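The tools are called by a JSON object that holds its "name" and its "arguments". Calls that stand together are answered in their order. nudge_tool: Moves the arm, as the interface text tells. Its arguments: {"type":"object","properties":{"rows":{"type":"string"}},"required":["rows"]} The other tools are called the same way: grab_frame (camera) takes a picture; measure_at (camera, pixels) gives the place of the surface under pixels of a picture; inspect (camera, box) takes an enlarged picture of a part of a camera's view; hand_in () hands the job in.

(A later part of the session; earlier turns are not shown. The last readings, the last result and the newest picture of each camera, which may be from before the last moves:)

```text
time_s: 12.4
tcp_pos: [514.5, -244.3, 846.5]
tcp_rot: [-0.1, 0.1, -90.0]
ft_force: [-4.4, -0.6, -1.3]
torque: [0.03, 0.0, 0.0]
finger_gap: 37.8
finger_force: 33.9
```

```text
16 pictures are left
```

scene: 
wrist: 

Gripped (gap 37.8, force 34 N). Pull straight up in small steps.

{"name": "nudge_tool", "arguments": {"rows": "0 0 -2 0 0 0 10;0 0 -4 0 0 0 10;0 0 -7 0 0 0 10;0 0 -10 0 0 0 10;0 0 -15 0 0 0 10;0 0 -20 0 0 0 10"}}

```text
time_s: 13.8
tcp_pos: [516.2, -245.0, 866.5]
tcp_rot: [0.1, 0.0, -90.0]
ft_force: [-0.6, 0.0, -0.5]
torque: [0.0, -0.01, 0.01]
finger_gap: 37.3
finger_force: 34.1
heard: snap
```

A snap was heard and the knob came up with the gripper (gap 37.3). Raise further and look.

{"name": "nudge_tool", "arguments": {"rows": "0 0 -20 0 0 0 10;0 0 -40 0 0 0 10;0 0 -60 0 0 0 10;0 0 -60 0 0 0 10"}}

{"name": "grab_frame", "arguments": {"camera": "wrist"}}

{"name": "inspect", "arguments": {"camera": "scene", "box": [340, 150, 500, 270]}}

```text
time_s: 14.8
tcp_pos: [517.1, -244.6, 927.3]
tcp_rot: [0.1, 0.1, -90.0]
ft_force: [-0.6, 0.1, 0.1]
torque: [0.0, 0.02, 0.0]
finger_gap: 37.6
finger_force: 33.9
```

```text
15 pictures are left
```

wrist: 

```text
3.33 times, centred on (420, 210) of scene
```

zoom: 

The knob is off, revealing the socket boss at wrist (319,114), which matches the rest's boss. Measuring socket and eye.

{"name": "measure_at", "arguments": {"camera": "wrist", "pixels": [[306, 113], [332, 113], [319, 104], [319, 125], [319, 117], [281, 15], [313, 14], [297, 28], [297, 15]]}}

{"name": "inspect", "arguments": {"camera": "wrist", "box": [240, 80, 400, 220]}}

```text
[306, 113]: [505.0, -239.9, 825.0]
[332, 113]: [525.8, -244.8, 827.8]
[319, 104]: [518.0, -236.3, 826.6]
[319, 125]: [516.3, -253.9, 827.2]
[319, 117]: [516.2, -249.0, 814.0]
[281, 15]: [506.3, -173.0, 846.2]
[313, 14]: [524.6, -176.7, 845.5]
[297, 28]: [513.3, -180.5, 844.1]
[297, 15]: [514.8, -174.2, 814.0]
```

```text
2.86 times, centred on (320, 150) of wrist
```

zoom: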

========================================================================

Required work: Locate all lines in the listing above with the word "torque". Copy them.

The solution:
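torque: [0.03, 0.0, 0.0]
torque: [0.0, -0.01, 0.01]
torque: [0.0, 0.02, 0.0]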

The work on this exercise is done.